Excuse the snark, but a lot of business decisions are made based on how much Project X will cost. You likely get paid based on time, so it's quite natural to gravitate toward time units - any intermediary unit is just an abstraction.



Maybe you missed the part where I explain how PMs translate to time for business planning. Yes that is absolutely necessary.

And yes it is an abstraction, which is the whole point.

Human brains are extremely bad and inconsistent at estimating time, and much better at estimating effort. So you abstract and let them estimate in the terms they're better at. Not to mention, the abstraction means you average in unpredictable disruptions like illness, windows updates, and other events. Abstracted unit estimates are demonstrated to be much more accurate than (not-abstracted) time estimates.


People sell projects for a fixed price? How does that work? You either overpay a ton of underpay right?

And how would you even say what a project will cost? Projects change all the time, and there is no way to know the entire scope beforehand unless it's really really small. Otherwise you're just lying.

Genuinely how does this work?


But you do this in the non-software world all the time — if you leave your car in for a service, you'll get charged £X base on it taking them Y amount of time.
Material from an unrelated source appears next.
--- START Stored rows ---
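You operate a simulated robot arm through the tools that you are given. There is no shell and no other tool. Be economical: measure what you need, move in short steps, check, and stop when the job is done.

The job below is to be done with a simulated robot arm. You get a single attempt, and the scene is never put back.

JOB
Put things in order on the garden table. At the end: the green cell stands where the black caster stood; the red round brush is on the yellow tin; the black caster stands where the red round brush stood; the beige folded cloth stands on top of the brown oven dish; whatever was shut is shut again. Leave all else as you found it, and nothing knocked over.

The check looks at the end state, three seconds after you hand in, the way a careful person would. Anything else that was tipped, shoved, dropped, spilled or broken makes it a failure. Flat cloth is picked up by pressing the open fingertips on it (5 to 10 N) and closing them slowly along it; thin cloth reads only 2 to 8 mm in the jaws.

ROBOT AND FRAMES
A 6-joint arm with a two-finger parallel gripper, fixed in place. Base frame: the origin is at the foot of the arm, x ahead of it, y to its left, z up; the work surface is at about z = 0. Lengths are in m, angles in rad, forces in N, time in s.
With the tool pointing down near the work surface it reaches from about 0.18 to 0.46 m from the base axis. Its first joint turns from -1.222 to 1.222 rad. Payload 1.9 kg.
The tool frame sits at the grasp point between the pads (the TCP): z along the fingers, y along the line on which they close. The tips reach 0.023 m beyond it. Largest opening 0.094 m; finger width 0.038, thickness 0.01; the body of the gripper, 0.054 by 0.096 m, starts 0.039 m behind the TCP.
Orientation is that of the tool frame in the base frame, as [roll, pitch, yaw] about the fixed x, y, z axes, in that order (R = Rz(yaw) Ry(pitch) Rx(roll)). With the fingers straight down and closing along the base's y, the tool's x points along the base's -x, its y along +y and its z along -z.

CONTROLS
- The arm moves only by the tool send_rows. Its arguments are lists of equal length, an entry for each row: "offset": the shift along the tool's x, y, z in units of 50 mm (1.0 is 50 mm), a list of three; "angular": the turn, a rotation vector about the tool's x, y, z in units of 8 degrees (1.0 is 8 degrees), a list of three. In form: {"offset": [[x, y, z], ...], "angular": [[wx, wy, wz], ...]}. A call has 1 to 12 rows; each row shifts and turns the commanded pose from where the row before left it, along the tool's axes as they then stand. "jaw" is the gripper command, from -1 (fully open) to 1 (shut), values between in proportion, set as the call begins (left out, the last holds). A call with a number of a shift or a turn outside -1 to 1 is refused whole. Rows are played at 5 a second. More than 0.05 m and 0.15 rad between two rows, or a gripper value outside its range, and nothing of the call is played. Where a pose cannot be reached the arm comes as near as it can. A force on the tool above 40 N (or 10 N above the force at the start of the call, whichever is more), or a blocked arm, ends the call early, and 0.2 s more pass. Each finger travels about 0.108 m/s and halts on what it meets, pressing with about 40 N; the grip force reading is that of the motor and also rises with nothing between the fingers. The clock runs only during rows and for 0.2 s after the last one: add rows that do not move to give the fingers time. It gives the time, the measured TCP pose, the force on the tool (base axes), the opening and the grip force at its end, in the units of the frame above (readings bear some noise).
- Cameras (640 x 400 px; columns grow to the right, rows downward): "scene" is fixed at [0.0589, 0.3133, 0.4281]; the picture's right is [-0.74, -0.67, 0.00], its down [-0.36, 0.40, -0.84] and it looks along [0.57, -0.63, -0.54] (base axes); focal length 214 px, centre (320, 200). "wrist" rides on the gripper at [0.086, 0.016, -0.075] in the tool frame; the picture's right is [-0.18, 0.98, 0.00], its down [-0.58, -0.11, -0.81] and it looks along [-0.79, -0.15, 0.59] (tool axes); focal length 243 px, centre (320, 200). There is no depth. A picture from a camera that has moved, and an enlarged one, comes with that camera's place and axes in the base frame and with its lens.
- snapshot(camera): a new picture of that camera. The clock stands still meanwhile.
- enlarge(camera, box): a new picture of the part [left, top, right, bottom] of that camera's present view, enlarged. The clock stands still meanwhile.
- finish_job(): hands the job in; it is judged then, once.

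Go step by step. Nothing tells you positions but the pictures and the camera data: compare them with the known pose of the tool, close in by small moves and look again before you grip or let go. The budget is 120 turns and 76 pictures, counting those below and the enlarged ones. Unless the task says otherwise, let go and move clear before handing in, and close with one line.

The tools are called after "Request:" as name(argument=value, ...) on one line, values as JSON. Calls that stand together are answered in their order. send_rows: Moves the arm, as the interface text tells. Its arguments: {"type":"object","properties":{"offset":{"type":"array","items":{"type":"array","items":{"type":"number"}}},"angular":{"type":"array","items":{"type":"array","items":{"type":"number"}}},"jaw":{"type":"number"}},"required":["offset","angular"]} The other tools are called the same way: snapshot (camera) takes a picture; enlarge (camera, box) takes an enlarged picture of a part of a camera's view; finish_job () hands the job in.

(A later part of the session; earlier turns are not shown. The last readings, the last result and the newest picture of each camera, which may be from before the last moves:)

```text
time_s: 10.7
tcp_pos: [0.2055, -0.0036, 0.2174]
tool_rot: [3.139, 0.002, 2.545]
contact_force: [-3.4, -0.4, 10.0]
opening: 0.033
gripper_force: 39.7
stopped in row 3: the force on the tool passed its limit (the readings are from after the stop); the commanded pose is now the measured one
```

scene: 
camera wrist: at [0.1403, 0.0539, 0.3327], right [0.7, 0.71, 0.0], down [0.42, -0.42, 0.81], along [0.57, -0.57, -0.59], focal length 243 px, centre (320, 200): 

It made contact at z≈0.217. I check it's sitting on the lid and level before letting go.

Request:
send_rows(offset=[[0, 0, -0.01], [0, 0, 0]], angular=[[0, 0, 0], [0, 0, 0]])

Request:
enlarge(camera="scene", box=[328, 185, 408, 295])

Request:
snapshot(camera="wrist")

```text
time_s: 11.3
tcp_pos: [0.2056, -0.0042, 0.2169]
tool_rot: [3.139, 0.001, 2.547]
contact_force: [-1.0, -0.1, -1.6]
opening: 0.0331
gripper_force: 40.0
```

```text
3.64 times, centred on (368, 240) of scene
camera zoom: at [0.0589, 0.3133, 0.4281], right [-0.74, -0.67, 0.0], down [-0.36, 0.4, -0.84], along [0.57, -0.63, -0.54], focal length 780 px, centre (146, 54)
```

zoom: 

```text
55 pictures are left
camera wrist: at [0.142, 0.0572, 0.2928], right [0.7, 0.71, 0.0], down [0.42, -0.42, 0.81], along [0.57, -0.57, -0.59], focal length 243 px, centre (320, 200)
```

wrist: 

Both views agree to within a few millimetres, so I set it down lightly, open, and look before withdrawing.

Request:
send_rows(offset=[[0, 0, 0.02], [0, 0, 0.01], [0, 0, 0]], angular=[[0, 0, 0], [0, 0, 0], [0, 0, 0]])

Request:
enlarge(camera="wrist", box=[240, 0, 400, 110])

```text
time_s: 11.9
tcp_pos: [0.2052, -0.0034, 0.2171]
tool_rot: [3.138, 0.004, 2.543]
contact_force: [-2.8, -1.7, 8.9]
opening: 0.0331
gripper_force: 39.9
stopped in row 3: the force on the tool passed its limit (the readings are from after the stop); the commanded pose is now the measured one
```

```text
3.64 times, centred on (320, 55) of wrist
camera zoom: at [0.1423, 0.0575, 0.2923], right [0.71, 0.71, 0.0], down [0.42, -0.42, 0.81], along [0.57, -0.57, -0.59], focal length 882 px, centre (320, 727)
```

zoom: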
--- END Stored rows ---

Some cars will take them ±10% but it balances out in the end.

Or if you're getting building work on your house, they'll caveat that it'll cost you £X, saving any unforeseen circumstances that arise (if you've asbestos in your attic, they're not going to stick to the original price and just eat the cost)

In consulting, most clients want a fixed cost for a fixed scope, with any deviations coming as change requests & billed accordingly. Generally people are hestitant to agree to an agile model unless you've already got a lot of trust built up.


It's very touchy and all about the contract. The scope has to be very clearly defined as well as what an expansion of scope is and then what happens next. Basically, how the change order process works and what qualifies as requiring a change order. So, in a way, it's not literally fixed price. Or maybe "fixed price with an escape hatch" is a better term.

A sophisticated enough client can design a fixed-price deal that can completely devastate a software development firm if the guardrails are not in place. On the other hand, a sophisticated dev firm can design a fixed-price deal that will nickle and dime a client in perpetuity if the client doesn't recognize the trap.

Fixed-price is like handling dynamite, you have to know what you're doing.


Personally, I’ve never seen one go well though all of the projects have been relatively complex with no repeatability.

The vendor ends up losing money and the client gets a deal on paper but not in reality when you realize the corners that were cut to shove a product at the door.

You could generally go back and look at the emails on the project and see the exact point in time (often about 2/3 in) were the vendor realized they were losing money and started cutting whatever possible to not lose their shirt on the project.

I suppose that if projects were relatively straightforward like “we’re building you a wordpress site with X number of templates” one may have a chance at estimating upfront- but I’ve never worked on projects that predictability.


fixed cost projects either don’t change, or more likely have a very specific change procedure written in to them, so the customer knows changes aren’t free.

(of course changes are never free, but we all seem to want to brush that away, to the detriment of the customer.)

there are a lot of software projects out there where the customer isn’t chasing some shiny new toy. the folks who wrote the firmware for your microwave had a really good idea what the entire feature set was going to be before they started.